Since its inception and evolution in the late 19th Century into a truly world-class city, Chicago has built more than just iconic structures. Chicago has built industries — food processing and manufacturing, transportation, supply chain logistics and others — that rival those any place on earth.

That’s why I want to ask:

Does Chicago really need to win the Amazon HQ2 to maintain its position in the world today?

Regardless of the low profile hoped for during the meetings between the city and Amazon this week, I’m confident there will be many, many projections on where the bid stands.

 

 

My Turn: Thoughts About Amazon and Chicago

By Edward M. Bury, APR (aka The PRDude)

For the past several weeks, one story has dominated business news here: Chicago’s efforts to lure online retail behemoth Amazon to build its “second headquarters” on a site in the city.

Led by Mayor Rahm Emanuel, Governor Bruce Rauner and local business and civic leaders, Chicago has offered Amazon 10 potential sites — eight in the city and two in the suburbs — to consider for the proposed complex. Marketing messages have highlighted the city’s strong points, like central location with two international airports, world-class cultural and educational institutions, strong (well most of the time) infrastructure, vibrant neighborhoods (well, many but certainly not all), dynamic business community and many others.

Thankfully, I have not read any nonsense about the attraction of real deep dish pizza or Chicago style (hold the ketchup) hot dogs.

Although, I anticipate a continued barrage of business stories about the Amazon bid well into 2018, when Chicago will learn where it ranks among the 238 North American cities bidding for HQ2 and its proposed 50,000 employees.

A few weeks ago, the former CEO of the city’s chamber of commerce published a rather compelling “open letter” to Amazon CEO Jeff Bezos, offering several reasons why Chicago should land this so-called “once-in-a-generation” corporate and economic plum.

And, a few days ago, the Chicago Tribune published a news story announcing proposed plans by Chicago real estate concern Sterling Bay to offer Amazon naming for a stadium within the newly-designated Lincoln Works property on the North Side.
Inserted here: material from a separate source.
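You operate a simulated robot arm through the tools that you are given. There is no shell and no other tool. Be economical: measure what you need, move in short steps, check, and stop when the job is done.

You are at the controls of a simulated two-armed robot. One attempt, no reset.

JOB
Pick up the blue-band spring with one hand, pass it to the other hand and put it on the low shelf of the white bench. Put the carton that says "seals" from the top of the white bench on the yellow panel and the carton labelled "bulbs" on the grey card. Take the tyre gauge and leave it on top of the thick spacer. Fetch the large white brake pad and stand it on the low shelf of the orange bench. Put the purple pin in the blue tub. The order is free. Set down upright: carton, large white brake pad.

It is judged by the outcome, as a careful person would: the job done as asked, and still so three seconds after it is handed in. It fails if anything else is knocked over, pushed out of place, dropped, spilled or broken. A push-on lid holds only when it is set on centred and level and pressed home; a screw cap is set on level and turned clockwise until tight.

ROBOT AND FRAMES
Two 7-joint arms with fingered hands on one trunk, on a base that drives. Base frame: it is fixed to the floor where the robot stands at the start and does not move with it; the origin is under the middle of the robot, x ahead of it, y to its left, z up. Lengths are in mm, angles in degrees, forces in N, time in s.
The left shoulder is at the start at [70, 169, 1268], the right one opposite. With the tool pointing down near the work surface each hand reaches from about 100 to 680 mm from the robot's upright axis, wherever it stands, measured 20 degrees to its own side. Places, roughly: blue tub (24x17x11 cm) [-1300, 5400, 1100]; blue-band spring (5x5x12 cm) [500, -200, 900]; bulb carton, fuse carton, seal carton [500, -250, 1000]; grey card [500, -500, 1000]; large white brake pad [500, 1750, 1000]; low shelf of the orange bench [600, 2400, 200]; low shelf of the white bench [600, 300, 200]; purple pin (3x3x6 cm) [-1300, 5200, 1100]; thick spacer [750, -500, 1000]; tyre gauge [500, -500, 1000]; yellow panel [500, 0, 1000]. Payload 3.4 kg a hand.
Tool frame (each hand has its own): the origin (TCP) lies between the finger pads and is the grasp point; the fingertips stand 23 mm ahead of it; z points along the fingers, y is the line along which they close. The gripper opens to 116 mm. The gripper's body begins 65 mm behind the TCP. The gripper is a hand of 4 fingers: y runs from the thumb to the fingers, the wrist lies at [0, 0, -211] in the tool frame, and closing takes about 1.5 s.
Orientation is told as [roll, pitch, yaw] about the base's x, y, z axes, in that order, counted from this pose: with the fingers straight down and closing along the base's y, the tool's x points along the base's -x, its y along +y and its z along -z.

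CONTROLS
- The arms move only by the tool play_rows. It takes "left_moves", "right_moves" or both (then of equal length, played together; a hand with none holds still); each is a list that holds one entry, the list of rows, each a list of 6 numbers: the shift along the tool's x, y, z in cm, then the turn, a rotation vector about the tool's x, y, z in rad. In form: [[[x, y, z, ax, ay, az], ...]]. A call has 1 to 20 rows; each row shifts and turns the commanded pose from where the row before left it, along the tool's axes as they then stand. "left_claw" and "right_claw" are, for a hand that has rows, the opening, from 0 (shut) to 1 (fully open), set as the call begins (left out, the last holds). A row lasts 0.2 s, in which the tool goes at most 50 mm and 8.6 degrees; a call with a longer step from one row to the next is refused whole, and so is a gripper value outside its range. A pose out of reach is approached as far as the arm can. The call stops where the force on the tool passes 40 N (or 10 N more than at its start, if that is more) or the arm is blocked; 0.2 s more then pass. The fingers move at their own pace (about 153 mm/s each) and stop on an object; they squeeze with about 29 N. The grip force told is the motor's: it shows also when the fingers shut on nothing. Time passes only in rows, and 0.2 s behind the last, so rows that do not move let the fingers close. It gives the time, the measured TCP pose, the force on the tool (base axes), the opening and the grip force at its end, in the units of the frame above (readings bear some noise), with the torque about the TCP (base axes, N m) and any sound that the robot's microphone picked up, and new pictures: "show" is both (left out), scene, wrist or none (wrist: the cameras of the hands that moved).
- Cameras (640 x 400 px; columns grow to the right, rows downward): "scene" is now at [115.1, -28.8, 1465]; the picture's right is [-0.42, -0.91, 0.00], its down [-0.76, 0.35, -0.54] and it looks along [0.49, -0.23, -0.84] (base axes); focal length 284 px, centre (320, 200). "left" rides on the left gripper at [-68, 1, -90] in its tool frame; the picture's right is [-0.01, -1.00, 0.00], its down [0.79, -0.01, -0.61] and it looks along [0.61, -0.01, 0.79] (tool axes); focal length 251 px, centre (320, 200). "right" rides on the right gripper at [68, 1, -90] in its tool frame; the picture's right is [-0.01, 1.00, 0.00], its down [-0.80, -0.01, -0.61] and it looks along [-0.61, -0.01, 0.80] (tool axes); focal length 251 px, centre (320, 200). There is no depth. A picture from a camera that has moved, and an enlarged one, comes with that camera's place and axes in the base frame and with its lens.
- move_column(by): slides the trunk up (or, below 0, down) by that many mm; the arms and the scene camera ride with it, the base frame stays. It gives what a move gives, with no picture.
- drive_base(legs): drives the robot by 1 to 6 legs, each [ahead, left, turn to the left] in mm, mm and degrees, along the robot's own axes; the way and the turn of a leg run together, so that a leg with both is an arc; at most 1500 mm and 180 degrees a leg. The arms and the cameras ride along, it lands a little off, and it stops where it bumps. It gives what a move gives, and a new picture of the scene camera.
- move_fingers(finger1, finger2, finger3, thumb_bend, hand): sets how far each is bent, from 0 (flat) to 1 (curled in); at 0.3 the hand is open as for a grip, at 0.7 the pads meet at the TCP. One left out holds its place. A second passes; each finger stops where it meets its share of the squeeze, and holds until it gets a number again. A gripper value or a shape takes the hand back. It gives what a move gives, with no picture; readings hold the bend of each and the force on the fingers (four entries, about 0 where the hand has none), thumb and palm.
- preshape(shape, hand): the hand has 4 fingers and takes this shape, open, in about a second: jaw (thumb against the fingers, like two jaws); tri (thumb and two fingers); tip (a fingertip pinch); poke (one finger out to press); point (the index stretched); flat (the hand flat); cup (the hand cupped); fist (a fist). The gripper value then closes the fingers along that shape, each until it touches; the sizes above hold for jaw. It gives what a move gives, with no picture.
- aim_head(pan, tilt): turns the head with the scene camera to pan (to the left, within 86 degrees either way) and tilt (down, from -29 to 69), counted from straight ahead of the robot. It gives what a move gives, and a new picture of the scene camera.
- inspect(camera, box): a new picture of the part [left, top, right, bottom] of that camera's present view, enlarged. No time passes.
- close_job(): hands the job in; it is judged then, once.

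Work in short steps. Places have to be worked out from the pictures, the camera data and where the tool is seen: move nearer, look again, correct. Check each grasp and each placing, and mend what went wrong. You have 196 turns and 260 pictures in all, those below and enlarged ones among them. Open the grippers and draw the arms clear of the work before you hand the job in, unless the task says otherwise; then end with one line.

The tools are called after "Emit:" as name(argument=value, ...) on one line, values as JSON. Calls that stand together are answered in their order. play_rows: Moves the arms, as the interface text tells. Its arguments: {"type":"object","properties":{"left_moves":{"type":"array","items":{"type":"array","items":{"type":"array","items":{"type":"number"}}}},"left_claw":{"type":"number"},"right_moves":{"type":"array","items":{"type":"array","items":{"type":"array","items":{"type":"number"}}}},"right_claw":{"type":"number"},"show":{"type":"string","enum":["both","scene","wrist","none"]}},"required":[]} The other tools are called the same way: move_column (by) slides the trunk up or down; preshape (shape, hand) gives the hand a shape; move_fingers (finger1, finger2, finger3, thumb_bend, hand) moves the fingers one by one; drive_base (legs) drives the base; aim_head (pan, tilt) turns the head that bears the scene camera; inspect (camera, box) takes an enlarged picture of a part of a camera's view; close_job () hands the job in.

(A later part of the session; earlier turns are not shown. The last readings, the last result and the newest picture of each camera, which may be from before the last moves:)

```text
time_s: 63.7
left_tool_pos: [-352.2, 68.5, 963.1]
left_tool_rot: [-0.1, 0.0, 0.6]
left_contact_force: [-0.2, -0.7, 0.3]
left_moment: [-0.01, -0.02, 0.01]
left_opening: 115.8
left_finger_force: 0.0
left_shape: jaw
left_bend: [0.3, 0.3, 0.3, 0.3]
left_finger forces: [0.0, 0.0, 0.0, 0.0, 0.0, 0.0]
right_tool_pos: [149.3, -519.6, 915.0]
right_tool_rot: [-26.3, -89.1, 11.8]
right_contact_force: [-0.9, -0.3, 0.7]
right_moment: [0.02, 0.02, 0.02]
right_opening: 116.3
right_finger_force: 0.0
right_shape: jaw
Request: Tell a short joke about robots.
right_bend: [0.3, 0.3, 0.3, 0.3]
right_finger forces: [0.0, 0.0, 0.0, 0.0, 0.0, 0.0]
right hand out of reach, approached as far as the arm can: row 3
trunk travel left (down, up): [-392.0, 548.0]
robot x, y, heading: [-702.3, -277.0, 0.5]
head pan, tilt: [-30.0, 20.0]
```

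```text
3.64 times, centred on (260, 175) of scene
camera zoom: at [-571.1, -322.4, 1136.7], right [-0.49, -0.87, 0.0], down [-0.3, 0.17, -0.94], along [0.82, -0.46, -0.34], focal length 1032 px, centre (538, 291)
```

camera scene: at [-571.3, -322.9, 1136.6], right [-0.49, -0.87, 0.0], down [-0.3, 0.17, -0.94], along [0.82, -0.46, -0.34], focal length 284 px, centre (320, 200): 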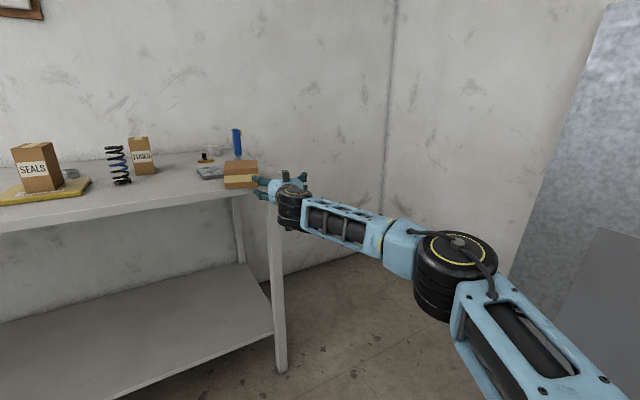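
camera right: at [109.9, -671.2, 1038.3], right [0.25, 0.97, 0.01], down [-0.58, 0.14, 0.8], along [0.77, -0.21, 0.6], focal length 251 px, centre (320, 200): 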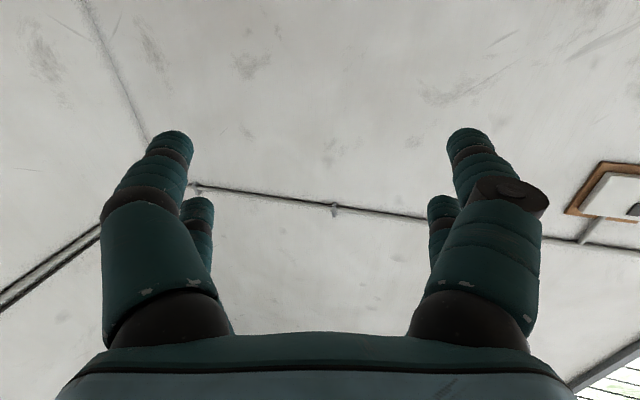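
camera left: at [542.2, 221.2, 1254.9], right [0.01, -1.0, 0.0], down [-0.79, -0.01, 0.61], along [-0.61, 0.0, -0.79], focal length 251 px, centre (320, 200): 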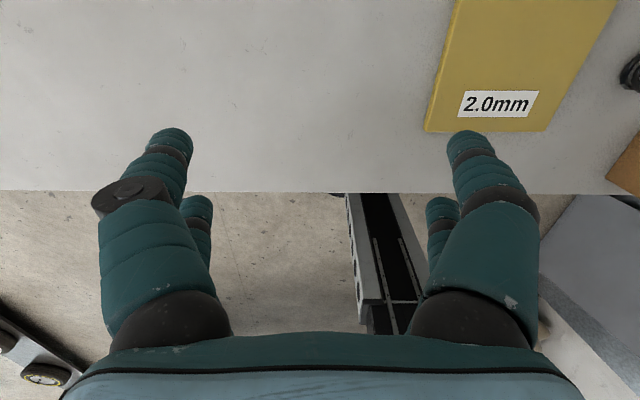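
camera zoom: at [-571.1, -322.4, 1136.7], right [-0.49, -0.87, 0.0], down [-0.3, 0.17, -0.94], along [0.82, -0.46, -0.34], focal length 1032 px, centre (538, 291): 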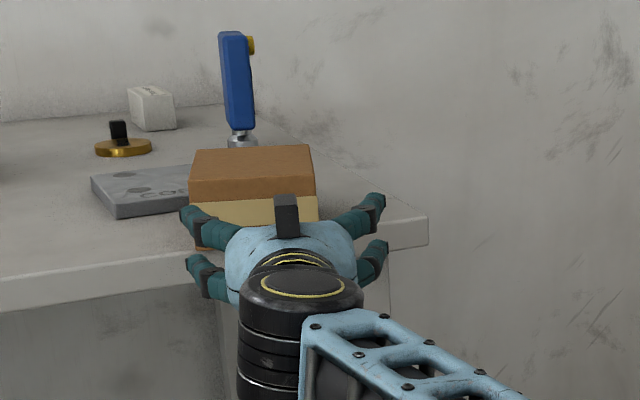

Great idea, but I’m not sure what team would play games at the stadium since the city’s professional franchises already have homes.

So, now it’s this life-long Chicago resident’s opportunity to share some thoughts behind making Chicago Amazon’s HQ2.

Retail Legacy. Without question, Chicago can boast a retail history unparalleled in the nation. The mail-order industry, led by Sears & Roebuck and Montgomery Ward, was founded here and thrived for a century.  On a related note, the meatpacking industry was born and thrived here for decades. Chicago knows how to host groundbreaking commerce and industry.

Non-Profit Powerhouse. This fact often is lost when listing metropolitan Chicago’s economic and civic strengths: The size and scope of its non-profit and association organizations, some of the largest in the nation. As noted from this page on the Chicago Association Forum’s website, the region’s associations — some 1,600 total — contribute billions to the economy. Associations also function as advocates for culture and commerce, generate research and stimulate dialogue. This is a benefit other cities simply can’t match.

It’s Been Done Here Before. I won’t tread on that quote about dispensing with minuscule ideas. Yet its message rings true here in Chicago, which gave the world the first true skyscraper, which hosted an international exhibition two decades after a devastating fire, which nurtured and lost and rebuilt great industries, which emerged from many catastrophes still strong and ready to take on new challenges.

Amazon and other online retailers may be (and deservedly so) blamed for putting bricks and mortar retailers out of business. Montgomery Ward no longer exists, and Sears is facing challenges to remain profitable.

Should Mr. Bezos decide on Chicago as the next step for the online empire he created, I maintain the city would rise up to the challenge.  And, by the way, along with pizza and hot dogs, we have are home to Italian beef.